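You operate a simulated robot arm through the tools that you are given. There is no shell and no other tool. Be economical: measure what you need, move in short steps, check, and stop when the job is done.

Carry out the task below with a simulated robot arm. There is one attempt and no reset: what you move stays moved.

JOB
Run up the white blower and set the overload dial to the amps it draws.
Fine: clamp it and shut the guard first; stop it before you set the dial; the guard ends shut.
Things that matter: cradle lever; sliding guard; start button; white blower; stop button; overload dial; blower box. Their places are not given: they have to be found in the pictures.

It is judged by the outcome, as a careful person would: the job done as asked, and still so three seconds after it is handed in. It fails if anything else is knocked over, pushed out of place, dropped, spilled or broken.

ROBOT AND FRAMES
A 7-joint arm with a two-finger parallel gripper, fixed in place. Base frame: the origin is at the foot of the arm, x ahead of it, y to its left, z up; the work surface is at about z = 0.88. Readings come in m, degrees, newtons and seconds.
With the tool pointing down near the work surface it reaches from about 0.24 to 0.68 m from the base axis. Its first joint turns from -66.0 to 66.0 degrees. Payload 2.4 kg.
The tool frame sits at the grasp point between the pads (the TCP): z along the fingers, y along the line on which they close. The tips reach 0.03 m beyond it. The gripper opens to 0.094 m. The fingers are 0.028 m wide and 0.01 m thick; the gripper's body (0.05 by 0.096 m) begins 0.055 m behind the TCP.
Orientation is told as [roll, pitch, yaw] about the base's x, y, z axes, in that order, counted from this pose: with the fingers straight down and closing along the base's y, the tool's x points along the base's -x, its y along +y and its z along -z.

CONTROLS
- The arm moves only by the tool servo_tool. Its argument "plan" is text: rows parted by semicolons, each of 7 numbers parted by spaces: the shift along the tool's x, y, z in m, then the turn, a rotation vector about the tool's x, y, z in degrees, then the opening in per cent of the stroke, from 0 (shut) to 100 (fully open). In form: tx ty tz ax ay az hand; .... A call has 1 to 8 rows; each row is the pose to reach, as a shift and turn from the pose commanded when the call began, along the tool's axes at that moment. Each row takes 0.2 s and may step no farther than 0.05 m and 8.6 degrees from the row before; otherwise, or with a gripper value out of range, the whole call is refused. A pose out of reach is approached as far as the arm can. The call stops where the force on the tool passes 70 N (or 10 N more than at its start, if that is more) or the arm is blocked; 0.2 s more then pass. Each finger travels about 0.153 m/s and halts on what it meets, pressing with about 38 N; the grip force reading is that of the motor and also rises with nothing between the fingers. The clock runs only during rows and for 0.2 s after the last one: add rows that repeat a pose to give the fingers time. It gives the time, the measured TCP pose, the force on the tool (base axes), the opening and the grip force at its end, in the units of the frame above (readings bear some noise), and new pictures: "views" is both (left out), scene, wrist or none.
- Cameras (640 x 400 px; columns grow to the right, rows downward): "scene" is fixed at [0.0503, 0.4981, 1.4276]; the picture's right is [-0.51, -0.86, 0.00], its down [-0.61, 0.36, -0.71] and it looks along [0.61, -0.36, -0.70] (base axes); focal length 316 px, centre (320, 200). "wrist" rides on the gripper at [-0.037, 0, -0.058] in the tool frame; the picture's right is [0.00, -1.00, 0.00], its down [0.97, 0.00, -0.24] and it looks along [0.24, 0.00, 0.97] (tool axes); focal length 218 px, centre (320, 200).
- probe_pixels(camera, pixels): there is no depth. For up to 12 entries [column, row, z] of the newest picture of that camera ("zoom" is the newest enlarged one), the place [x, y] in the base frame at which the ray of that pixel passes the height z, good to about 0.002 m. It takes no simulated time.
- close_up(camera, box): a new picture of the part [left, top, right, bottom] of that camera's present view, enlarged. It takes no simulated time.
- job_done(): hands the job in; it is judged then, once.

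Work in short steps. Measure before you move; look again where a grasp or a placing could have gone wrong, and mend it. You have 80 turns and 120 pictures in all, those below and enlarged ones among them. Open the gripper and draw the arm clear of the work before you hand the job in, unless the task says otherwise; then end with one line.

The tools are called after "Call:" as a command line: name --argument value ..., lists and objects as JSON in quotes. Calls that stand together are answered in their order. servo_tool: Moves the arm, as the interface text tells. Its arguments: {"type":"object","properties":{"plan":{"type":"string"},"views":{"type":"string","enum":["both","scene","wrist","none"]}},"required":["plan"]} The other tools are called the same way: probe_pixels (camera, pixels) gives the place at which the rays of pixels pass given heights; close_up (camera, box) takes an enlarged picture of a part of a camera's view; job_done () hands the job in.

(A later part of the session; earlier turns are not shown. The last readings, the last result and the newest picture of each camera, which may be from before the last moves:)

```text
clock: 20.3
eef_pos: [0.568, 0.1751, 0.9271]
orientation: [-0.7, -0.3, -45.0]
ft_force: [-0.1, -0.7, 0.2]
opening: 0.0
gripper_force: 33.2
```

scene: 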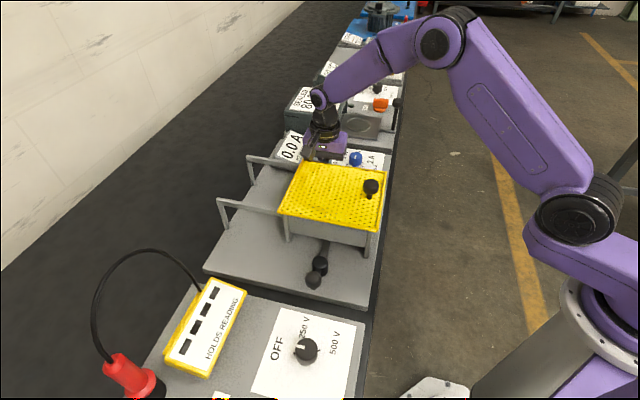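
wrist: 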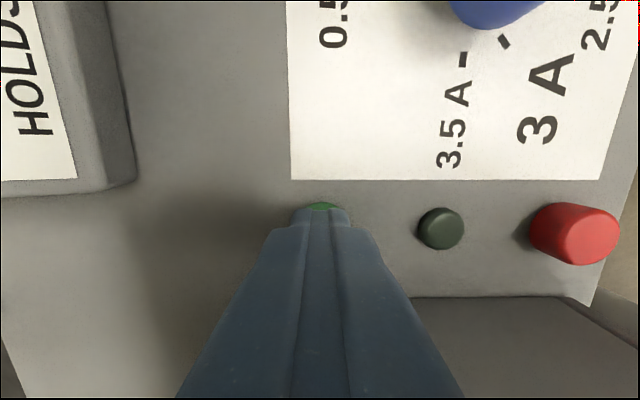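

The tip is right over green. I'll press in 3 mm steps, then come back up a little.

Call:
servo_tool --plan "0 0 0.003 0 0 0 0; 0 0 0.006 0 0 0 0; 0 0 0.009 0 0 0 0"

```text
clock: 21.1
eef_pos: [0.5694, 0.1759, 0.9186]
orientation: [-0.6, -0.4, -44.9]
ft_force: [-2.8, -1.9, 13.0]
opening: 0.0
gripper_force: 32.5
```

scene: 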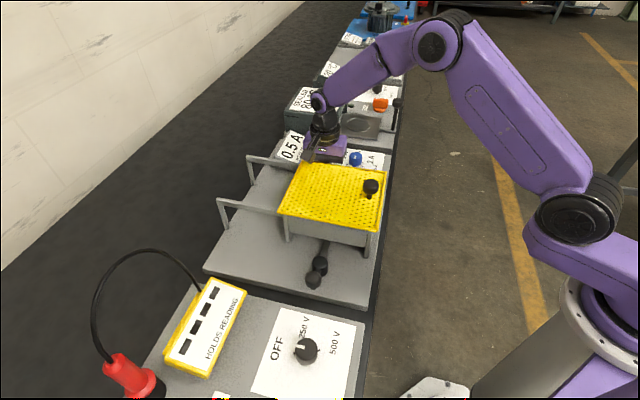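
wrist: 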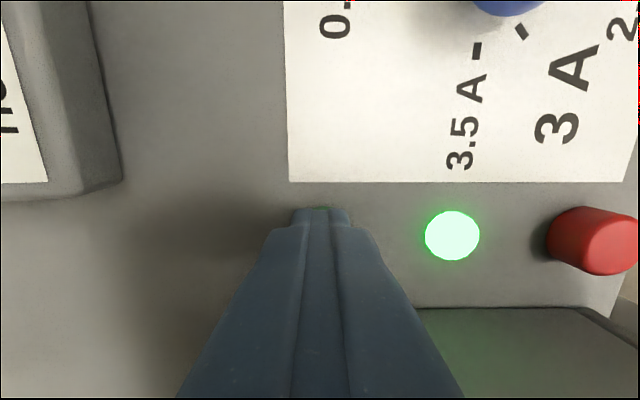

==========

EXERCISE GOAL
Copy out the data above exactly, except the pictures.

PROBLEM SOLUTION
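You operate a simulated robot arm through the tools that you are given. There is no shell and no other tool. Be economical: measure what you need, move in short steps, check, and stop when the job is done.

Carry out the task below with a simulated robot arm. There is one attempt and no reset: what you move stays moved.

JOB
Run up the white blower and set the overload dial to the amps it draws.
Fine: clamp it and shut the guard first; stop it before you set the dial; the guard ends shut.
Things that matter: cradle lever; sliding guard; start button; white blower; stop button; overload dial; blower box. Their places are not given: they have to be found in the pictures.

It is judged by the outcome, as a careful person would: the job done as asked, and still so three seconds after it is handed in. It fails if anything else is knocked over, pushed out of place, dropped, spilled or broken.

ROBOT AND FRAMES
A 7-joint arm with a two-finger parallel gripper, fixed in place. Base frame: the origin is at the foot of the arm, x ahead of it, y to its left, z up; the work surface is at about z = 0.88. Readings come in m, degrees, newtons and seconds.
With the tool pointing down near the work surface it reaches from about 0.24 to 0.68 m from the base axis. Its first joint turns from -66.0 to 66.0 degrees. Payload 2.4 kg.
The tool frame sits at the grasp point between the pads (the TCP): z along the fingers, y along the line on which they close. The tips reach 0.03 m beyond it. The gripper opens to 0.094 m. The fingers are 0.028 m wide and 0.01 m thick; the gripper's body (0.05 by 0.096 m) begins 0.055 m behind the TCP.
Orientation is told as [roll, pitch, yaw] about the base's x, y, z axes, in that order, counted from this pose: with the fingers straight down and closing along the base's y, the tool's x points along the base's -x, its y along +y and its z along -z.

CONTROLS
- The arm moves only by the tool servo_tool. Its argument "plan" is text: rows parted by semicolons, each of 7 numbers parted by spaces: the shift along the tool's x, y, z in m, then the turn, a rotation vector about the tool's x, y, z in degrees, then the opening in per cent of the stroke, from 0 (shut) to 100 (fully open). In form: tx ty tz ax ay az hand; .... A call has 1 to 8 rows; each row is the pose to reach, as a shift and turn from the pose commanded when the call began, along the tool's axes at that moment. Each row takes 0.2 s and may step no farther than 0.05 m and 8.6 degrees from the row before; otherwise, or with a gripper value out of range, the whole call is refused. A pose out of reach is approached as far as the arm can. The call stops where the force on the tool passes 70 N (or 10 N more than at its start, if that is more) or the arm is blocked; 0.2 s more then pass. Each finger travels about 0.153 m/s and halts on what it meets, pressing with about 38 N; the grip force reading is that of the motor and also rises with nothing between the fingers. The clock runs only during rows and for 0.2 s after the last one: add rows that repeat a pose to give the fingers time. It gives the time, the measured TCP pose, the force on the tool (base axes), the opening and the grip force at its end, in the units of the frame above (readings bear some noise), and new pictures: "views" is both (left out), scene, wrist or none.
- Cameras (640 x 400 px; columns grow to the right, rows downward): "scene" is fixed at [0.0503, 0.4981, 1.4276]; the picture's right is [-0.51, -0.86, 0.00], its down [-0.61, 0.36, -0.71] and it looks along [0.61, -0.36, -0.70] (base axes); focal length 316 px, centre (320, 200). "wrist" rides on the gripper at [-0.037, 0, -0.058] in the tool frame; the picture's right is [0.00, -1.00, 0.00], its down [0.97, 0.00, -0.24] and it looks along [0.24, 0.00, 0.97] (tool axes); focal length 218 px, centre (320, 200).
- probe_pixels(camera, pixels): there is no depth. For up to 12 entries [column, row, z] of the newest picture of that camera ("zoom" is the newest enlarged one), the place [x, y] in the base frame at which the ray of that pixel passes the height z, good to about 0.002 m. It takes no simulated time.
- close_up(camera, box): a new picture of the part [left, top, right, bottom] of that camera's present view, enlarged. It takes no simulated time.
- job_done(): hands the job in; it is judged then, once.

Work in short steps. Measure before you move; look again where a grasp or a placing could have gone wrong, and mend it. You have 80 turns and 120 pictures in all, those below and enlarged ones among them. Open the gripper and draw the arm clear of the work before you hand the job in, unless the task says otherwise; then end with one line.

The tools are called after "Call:" as a command line: name --argument value ..., lists and objects as JSON in quotes. Calls that stand together are answered in their order. servo_tool: Moves the arm, as the interface text tells. Its arguments: {"type":"object","properties":{"plan":{"type":"string"},"views":{"type":"string","enum":["both","scene","wrist","none"]}},"required":["plan"]} The other tools are called the same way: probe_pixels (camera, pixels) gives the place at which the rays of pixels pass given heights; close_up (camera, box) takes an enlarged picture of a part of a camera's view; job_done () hands the job in.

(A later part of the session; earlier turns are not shown. The last readings, the last result and the newest picture of each camera, which may be from before the last moves:)

```text
clock: 20.3
eef_pos: [0.568, 0.1751, 0.9271]
orientation: [-0.7, -0.3, -45.0]
ft_force: [-0.1, -0.7, 0.2]
opening: 0.0
gripper_force: 33.2
```

scene: 
wrist: 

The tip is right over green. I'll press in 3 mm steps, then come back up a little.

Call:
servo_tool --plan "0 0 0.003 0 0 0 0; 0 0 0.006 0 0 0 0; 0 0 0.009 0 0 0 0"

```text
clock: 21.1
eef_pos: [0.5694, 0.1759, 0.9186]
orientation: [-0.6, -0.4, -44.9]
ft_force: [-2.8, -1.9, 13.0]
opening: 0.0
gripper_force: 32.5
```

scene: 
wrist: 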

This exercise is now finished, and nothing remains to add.